Grilling the potatoes brings a new dimension of texture and flavour to this salad. You can serve the potatoes warm straight from the barbecue or allow them to cool before eating. Either way, they taste fantastic.

How long will it take?

30 minutes

What’s the serving size?

Serves 6


What do I need?

  • 1 ½ kg assorted potatoes, washed, roughly chopped
  • ¼ cup plus 2 tbsp olive oil, divided
  • Salt
  • ½ cup Greek yoghurt
  • 2 tbsp Dijon mustard
  • 2 tbsp wholegrain mustard
  • 4 tbsp honey
  • 1 tbsp lemon juice
  • 1 tbsp apple cider vinegar
  • 1 clove garlic, minced
  • ¼ cup dill sprigs

How do I make it?

  1. Bring potatoes to the boil in a saucepan of salted water over high heat. Cook for 10 minutes, or until tender then drain.
  2. Preheat barbecue grill or a grill pan over high heat. Drizzle potatoes with 2 tablespoons olive oil and sprinkle with salt.
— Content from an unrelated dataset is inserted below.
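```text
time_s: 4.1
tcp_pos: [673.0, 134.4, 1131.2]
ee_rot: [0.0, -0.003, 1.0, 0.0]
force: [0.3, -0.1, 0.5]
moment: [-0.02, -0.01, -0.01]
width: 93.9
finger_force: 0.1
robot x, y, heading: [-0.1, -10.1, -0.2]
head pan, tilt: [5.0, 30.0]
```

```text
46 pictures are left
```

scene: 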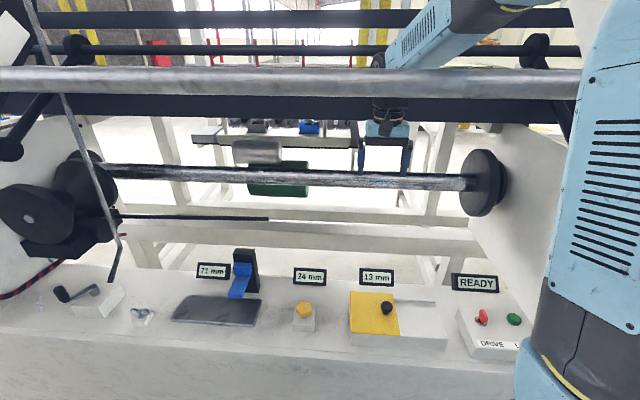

Cook, until lightly charred on all sides.
  3. Meanwhile prepare the dressing by combining ¼ cup olive oil, Greek yoghurt, both mustards, honey, lemon juice, apple cider vinegar, and garlic in a bowl and whisking well.
  4. Serve potatoes drizzled with dressing and garnished with dill sprigs.